どう切り出していいのかわからない。
死んだ人のことは、死んだ時にぶわっと思い出し・・というか、
それからは波が引くように引いてしまうことが多い。
でも、何かの拍子でまた思い出すこともあったりしてで、それはそれでいいのかなと思ったりもして、 なんともはや、である。
佐野洋子さんは、 この世に死んだ人なんぞいないと言い切っておられ、
確かに「生きた人が死んだ人を思う世の中」があってそれが死んだ人をいかしているのだと、そのとおりなのだと、おれはそう思 うのだよ。
だからおれの消滅ともに色んな物も消えてゆくんだけど、 それはそれでよろしなのである。
今日、自分の手を随分前に離れていろんな施設をwonderingした末の訃報を聞いた。
おばあさんで、膀胱タンポナーデで、初めは出会ったのだ。
出会ったというのも変な話だが、長年の付き合いとなるとなんだかそんな夢の出来事みたいに思う時だってあるんだよ、医者と患者だって。
何年もの年月を過ぎて、今更、自分の上で看取りたいなどとはいいはしないが、
あのボケたばあちゃんのトークを二度と聞くことがないのだと思うとちょっとさびしい。
でもさびしいとこうやって思うことが彼女をこの世にとどめているのだと思いたいではないか。
ははは、堂々巡りだな。
小説家の稲葉真弓さんの訃報を新聞で知る。
膵臓癌と記されていた。享年64歳。
彼女にとって稲葉さんの表現は唯一無二で、この小説をそれこそ何度も何度も繰り返し読んだのだと記しておられた。
それが、liveということなんだ、またおんなじことを思った。
発表は1992年だとか。でもいつの間にか機会を失い、今回の訃報になったわけだ。
鈴木いづみとあったのは実は、とっくの昔に消滅してしまった国産SF雑誌「奇想天外」だった。

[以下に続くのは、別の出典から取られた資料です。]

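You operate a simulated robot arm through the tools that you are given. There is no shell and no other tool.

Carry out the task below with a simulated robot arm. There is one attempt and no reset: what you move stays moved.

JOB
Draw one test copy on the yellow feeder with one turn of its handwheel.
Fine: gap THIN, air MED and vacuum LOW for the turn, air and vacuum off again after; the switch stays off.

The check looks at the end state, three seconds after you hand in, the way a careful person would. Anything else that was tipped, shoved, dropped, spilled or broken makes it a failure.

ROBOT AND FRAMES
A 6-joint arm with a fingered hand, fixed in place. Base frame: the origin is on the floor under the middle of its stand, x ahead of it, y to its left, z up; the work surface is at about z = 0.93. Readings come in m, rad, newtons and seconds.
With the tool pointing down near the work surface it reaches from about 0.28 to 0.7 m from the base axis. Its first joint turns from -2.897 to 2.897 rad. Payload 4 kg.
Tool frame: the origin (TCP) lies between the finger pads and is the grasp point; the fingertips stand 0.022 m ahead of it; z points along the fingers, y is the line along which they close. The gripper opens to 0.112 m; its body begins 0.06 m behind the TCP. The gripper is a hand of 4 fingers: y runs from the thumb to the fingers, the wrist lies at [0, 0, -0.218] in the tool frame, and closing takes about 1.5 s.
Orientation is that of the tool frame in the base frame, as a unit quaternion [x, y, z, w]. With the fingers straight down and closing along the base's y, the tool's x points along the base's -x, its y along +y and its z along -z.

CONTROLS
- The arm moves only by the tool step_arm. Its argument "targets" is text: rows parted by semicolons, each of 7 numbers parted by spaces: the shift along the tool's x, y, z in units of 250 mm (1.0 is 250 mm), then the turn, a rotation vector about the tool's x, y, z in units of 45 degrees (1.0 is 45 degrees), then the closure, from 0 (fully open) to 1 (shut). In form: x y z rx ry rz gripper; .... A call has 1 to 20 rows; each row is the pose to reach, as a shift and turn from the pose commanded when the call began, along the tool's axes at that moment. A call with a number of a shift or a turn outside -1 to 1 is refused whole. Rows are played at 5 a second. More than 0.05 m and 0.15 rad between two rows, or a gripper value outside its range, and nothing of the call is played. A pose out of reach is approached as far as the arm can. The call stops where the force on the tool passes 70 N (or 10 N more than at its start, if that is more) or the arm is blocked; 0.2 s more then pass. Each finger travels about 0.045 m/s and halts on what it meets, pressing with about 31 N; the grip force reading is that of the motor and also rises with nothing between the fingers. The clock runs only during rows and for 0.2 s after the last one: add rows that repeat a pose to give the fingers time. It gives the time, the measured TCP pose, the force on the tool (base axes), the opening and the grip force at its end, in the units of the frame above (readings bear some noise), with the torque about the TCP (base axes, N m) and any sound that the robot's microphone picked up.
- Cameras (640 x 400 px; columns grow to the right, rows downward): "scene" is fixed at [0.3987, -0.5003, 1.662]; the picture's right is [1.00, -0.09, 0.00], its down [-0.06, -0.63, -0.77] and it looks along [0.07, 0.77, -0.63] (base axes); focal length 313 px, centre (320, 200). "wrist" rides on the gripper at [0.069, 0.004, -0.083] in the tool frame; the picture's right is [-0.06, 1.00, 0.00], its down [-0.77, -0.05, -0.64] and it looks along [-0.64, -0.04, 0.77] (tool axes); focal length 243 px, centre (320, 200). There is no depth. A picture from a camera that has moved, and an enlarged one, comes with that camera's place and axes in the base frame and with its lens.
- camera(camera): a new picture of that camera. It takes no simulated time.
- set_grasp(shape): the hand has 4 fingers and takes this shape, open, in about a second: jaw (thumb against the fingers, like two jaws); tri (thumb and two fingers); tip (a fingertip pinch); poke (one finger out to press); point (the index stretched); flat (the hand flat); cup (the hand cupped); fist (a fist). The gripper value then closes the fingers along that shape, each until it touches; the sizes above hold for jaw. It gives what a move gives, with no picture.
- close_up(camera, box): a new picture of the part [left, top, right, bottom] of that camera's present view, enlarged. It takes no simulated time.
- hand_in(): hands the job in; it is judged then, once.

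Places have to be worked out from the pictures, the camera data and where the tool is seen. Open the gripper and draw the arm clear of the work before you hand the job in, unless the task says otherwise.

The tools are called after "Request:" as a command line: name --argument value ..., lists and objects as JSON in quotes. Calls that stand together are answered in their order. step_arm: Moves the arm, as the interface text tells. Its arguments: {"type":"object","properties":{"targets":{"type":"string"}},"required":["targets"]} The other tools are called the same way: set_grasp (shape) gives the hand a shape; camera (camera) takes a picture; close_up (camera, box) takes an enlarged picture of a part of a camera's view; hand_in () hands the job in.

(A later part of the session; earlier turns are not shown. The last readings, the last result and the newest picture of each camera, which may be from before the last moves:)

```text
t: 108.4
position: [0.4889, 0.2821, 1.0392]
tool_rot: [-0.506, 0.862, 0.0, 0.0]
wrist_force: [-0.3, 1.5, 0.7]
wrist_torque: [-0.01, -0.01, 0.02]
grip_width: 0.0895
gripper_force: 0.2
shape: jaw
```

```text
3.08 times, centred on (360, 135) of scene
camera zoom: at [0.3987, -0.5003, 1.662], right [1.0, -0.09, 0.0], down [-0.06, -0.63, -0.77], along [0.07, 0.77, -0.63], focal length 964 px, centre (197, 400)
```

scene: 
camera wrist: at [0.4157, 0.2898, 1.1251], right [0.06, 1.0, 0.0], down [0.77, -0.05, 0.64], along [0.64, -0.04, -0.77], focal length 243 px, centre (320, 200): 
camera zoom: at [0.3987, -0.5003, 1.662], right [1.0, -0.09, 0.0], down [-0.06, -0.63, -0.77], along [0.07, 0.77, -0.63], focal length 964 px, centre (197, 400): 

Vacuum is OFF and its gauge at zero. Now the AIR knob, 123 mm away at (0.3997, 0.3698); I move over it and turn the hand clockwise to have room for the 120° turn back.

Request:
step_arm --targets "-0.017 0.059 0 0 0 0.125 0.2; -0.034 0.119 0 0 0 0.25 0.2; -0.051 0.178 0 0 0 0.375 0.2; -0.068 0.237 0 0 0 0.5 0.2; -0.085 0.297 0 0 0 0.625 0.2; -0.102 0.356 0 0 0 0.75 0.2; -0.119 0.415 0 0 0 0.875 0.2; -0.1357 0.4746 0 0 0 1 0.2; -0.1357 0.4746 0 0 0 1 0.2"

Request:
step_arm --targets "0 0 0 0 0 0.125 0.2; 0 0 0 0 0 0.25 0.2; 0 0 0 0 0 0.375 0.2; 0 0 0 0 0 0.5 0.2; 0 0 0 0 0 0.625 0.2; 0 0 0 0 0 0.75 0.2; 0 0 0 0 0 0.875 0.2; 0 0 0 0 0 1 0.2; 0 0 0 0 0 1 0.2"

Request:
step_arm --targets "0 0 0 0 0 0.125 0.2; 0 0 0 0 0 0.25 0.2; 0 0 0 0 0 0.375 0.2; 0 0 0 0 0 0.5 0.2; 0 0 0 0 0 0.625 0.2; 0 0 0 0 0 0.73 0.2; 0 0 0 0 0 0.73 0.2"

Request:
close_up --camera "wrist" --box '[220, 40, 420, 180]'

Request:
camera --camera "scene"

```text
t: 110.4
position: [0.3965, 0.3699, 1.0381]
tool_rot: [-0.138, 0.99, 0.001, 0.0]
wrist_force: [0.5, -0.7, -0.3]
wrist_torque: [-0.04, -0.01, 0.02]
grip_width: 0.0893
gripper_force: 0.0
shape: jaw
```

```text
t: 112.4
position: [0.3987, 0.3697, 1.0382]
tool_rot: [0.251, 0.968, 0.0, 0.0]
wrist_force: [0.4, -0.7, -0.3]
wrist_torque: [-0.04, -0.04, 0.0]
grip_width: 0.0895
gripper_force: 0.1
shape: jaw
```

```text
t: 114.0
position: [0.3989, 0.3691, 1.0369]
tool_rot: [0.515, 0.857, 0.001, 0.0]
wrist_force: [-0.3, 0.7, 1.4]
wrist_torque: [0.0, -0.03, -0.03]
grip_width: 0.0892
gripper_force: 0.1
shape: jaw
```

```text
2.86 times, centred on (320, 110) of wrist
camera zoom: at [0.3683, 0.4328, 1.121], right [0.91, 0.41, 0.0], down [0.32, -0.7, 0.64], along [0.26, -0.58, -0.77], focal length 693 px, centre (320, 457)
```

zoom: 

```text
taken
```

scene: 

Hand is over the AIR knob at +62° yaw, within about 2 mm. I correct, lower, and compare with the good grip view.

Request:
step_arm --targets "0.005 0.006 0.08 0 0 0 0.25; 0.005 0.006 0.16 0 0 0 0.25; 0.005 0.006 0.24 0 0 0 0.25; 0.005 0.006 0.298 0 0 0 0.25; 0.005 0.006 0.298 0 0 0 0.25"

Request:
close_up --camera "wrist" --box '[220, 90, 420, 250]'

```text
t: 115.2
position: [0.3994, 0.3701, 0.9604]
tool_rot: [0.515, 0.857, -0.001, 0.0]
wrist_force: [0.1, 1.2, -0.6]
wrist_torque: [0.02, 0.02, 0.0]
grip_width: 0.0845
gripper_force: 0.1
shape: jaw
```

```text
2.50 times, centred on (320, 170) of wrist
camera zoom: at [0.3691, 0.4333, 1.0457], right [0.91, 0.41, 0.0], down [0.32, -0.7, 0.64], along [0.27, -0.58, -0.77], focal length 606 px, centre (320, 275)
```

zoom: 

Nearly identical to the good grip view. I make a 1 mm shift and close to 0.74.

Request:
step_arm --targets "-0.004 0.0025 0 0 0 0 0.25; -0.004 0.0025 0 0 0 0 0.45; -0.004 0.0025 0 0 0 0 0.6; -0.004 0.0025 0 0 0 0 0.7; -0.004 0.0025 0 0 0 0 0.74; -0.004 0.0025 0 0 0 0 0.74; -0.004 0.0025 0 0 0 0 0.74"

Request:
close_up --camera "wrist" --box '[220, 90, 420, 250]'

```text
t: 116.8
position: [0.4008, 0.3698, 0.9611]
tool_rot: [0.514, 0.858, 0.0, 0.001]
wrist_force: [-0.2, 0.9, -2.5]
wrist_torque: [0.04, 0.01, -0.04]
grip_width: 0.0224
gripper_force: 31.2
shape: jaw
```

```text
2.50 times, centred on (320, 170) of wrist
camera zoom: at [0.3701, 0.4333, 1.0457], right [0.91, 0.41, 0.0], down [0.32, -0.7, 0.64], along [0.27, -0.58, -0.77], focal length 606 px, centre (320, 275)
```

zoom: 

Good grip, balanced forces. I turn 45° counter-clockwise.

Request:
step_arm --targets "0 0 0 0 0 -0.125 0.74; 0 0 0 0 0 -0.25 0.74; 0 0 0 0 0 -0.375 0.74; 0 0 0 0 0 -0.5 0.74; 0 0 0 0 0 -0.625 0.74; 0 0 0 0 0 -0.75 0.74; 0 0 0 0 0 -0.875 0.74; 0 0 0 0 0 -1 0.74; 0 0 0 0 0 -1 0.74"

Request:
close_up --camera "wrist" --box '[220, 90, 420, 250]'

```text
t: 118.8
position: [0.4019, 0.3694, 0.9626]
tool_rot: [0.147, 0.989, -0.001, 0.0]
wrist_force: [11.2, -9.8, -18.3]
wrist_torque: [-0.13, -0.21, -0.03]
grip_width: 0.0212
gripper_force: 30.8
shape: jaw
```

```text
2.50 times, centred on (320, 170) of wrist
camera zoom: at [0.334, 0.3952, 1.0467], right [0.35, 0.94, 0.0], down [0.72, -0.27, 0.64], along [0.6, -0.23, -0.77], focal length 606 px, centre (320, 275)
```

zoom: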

そこで彼女の短編の何とも言えない虚無とそれに裏打ちされた明るさに触れ、しかしその奥のどうしようもない諦念を、たかだか20歳位のおれが理解できるわけもなかった。
自分が唯一保存しているエロ雑誌「ウイークエンドスーパー」にも、鈴木いづみさんはエッセイを書かれていた。
それを目当てに(きわどい雑誌だけど、ほんとですよ)、毎月本屋をウロウロしたものだ。
そういった、空気だけが、時代を蘇らせてくれるというか、脳みその中にスペースを占拠してくれて、保存しておいてくれるのだろう。
だからkindleで手に入れるマンガやらは、多分、自分の中ではやはり、脳細胞の老化とともに消え行くものでしかないのだろう。
利便性とともに失うものもあるってことだ。
でもそれ以上に得るものだってあるんだしね。
なにを言いたいのかわからないけど稲葉さんの死は、そんなことどもを思い起こさせてくれたのだった。
Mさん、まとまりなくってすみません。